Earlier, only families that lived in the US or Europe for some time knew about this festival. Groups of such expatriates or returning NRIs would get together for a costume party, and have the children play ‘trick or treat’.
However, things are changing rapidly. With satellite television beaming Hollywood flicks, and a growing number of Indian families returning from their stints to the US/Europe, this festival is fast becoming a permanent fixture in the festival season.
Most restaurants and eateries are serving up Halloween-themed menus. Family entertainment parks and play zones are organizing dress-up parties for kids, and in some cases, for adults as well.
If you have not heard about Halloween, here’s a quick primer
Halloween or Hallowe’en is a celebration observed in many countries on October 31, on All Saints’ Eve, the time of the year when Christian communities remember the departed family members, including the Saints (hallows), and martyrs.
Remembering the departed ones is common across all cultures. In the Indic tradition, we have ‘pitru paksha’ during September. What makes Halloween different is the amalgamation of several Gaelic/Celtic (pre-Christian culture in Ireland, Scotland and parts of North Western Europe) traditions, especially harvest festival traditions such as Samhain. Halloween grew in popularity in the US, especially after the large scale Irish and Scottish migrations in the 19th century, and has become a cross-cultural national festival during the 20th century. In the US and Europe, Halloween is today a secular festival, though some groups continue to celebrate it as a religious festival.
Halloween activities include trick or treating, Halloween costume parties, carving pumpkins into Jack-O-lanterns, apple bobbing, playing pranks, visiting haunted places, and of late, watching horror movies or telling spooky stories.
On Halloween evening, children wear scary costumes (dress up play), and visit the neighbours’ homes, knocking the doors and asking for ‘trick or treat’. The grown-ups are then supposed to treat the kids by giving them different types of candies/lollies.
Celebrating Halloween in India
Halloween celebrations are limited to the metropolitan cities in India till now. Family entertainment parks, Kids’ play zones and activity centers organize Halloween Costume parties for children. Restaurants serve Halloween-themed dishes (mostly vegetarian).
Due to the association of this festival with violent images and horror in American popular culture and practice, there has been some criticism in India as well. A couple of reasons given against celebrating Halloween in India are:
- It is not a tradition in India to observe a remembrance of the departed souls and saints, by highlighting horror, ghosts, and violence. Indic traditions generally observe a remembrance by fasting or prayer and charity.
- We already have too many festivals, and especially after Dasara and Diwali – we need a little break before the Christmas and New Year holidays! 🙂 🙂
The above reasons do sound valid. But as we all know, there will always be good reasons in favour of having fun!

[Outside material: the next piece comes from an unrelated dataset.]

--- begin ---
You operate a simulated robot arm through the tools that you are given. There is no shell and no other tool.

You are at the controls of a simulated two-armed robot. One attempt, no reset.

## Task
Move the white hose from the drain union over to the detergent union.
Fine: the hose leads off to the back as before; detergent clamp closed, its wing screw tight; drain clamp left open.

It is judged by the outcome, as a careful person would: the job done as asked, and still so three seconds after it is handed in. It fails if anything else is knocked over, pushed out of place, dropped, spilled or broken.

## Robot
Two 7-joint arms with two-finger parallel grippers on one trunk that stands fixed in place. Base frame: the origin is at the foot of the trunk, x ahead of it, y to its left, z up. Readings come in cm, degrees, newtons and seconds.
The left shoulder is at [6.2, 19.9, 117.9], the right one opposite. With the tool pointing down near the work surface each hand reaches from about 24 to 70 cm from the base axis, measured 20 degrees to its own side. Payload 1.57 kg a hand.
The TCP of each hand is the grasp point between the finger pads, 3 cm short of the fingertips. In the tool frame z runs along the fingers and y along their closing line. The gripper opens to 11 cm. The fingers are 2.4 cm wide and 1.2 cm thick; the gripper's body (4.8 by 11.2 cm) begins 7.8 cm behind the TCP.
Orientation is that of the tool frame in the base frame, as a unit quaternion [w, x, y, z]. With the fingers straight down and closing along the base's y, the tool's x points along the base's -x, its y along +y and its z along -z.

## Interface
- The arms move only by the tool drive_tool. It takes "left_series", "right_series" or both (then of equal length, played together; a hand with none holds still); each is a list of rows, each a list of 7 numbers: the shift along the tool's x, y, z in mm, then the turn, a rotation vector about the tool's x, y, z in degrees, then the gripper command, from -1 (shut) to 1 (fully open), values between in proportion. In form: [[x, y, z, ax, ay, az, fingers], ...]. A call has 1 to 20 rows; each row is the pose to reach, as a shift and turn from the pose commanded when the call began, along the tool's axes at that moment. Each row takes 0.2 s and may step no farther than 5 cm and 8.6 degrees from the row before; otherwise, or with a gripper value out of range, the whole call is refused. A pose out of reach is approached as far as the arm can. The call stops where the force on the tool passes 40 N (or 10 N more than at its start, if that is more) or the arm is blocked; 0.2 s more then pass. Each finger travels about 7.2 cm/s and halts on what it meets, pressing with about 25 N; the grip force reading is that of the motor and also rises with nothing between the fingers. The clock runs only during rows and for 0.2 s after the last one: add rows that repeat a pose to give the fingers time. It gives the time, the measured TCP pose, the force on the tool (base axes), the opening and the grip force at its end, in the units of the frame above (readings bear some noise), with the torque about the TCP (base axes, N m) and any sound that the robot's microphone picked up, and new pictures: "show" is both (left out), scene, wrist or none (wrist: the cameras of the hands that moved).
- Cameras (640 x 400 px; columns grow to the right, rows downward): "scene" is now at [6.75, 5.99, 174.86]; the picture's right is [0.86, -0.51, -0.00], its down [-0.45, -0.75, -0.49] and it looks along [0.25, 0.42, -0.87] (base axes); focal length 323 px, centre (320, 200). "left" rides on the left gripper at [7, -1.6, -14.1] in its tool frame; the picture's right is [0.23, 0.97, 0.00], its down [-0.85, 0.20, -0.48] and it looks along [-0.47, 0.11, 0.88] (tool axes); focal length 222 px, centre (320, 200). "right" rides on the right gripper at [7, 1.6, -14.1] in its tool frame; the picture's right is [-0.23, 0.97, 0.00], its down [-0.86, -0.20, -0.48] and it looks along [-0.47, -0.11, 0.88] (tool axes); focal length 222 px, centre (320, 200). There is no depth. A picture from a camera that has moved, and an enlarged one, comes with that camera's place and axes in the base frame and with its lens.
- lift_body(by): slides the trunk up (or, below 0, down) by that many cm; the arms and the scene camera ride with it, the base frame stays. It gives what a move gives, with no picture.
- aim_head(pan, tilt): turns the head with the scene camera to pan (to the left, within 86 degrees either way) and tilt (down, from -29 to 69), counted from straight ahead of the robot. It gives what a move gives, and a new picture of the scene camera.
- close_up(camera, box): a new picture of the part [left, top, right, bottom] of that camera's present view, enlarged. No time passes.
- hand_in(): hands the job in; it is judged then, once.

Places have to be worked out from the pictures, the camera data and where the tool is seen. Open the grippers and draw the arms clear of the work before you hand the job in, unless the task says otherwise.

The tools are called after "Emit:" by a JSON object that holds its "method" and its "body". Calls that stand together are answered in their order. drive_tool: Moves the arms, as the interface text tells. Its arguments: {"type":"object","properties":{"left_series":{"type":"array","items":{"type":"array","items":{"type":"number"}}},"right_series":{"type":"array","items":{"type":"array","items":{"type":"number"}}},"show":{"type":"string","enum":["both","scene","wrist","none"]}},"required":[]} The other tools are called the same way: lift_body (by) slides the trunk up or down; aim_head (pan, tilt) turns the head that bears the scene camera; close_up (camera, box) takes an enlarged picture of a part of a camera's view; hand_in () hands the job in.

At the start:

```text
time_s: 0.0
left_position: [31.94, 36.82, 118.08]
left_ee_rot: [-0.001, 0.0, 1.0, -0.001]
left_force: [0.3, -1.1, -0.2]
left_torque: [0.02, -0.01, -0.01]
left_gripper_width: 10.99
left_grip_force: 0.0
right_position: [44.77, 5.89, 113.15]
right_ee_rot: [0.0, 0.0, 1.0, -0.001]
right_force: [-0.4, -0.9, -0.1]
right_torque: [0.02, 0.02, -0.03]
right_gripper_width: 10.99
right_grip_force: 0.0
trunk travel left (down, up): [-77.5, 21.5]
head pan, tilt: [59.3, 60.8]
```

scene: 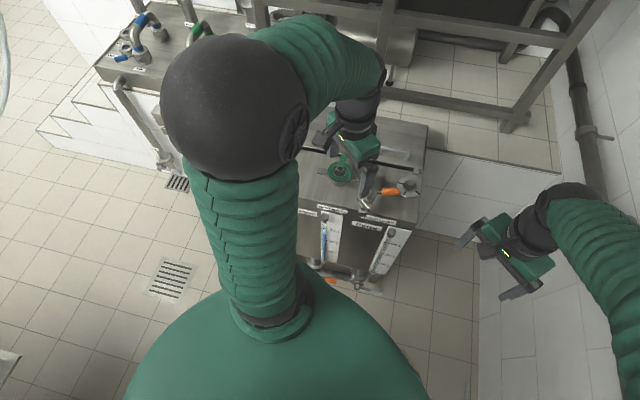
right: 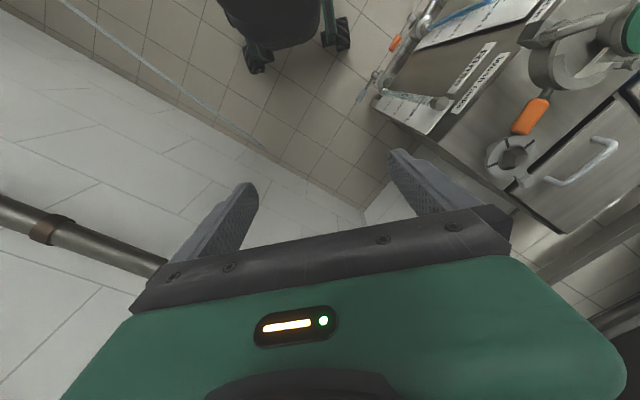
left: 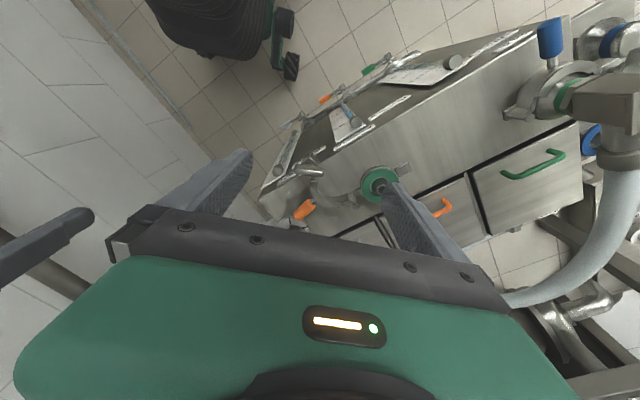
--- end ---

Let’s look at why celebrating Halloween in India is a good idea.
Firstly, any festival is an occasion for family and friends to meet and have a great bonding time. And Halloween is a festival primarily enjoyed by kids, across cultures. So, why not give in to the temptation of candy and some spooky fun? One can never have enough of a good thing, right?
Secondly, celebrating Halloween with costume parties, spooky storytelling sessions, and special delicacies – has to be seen as an instance of quaint cultural cross-pollination. It doesn’t replace our Indic traditions of remembrance. We could celebrate it as yet another seasonal festival – when the monsoons give way to winter.
Of course, like all festivals, Halloween could also become commercialized with deals, special offers, and distractions. One should keep in mind that not all children enjoy pranks being played on them, especially the spooky ones.
Have a spooktacular Halloween!!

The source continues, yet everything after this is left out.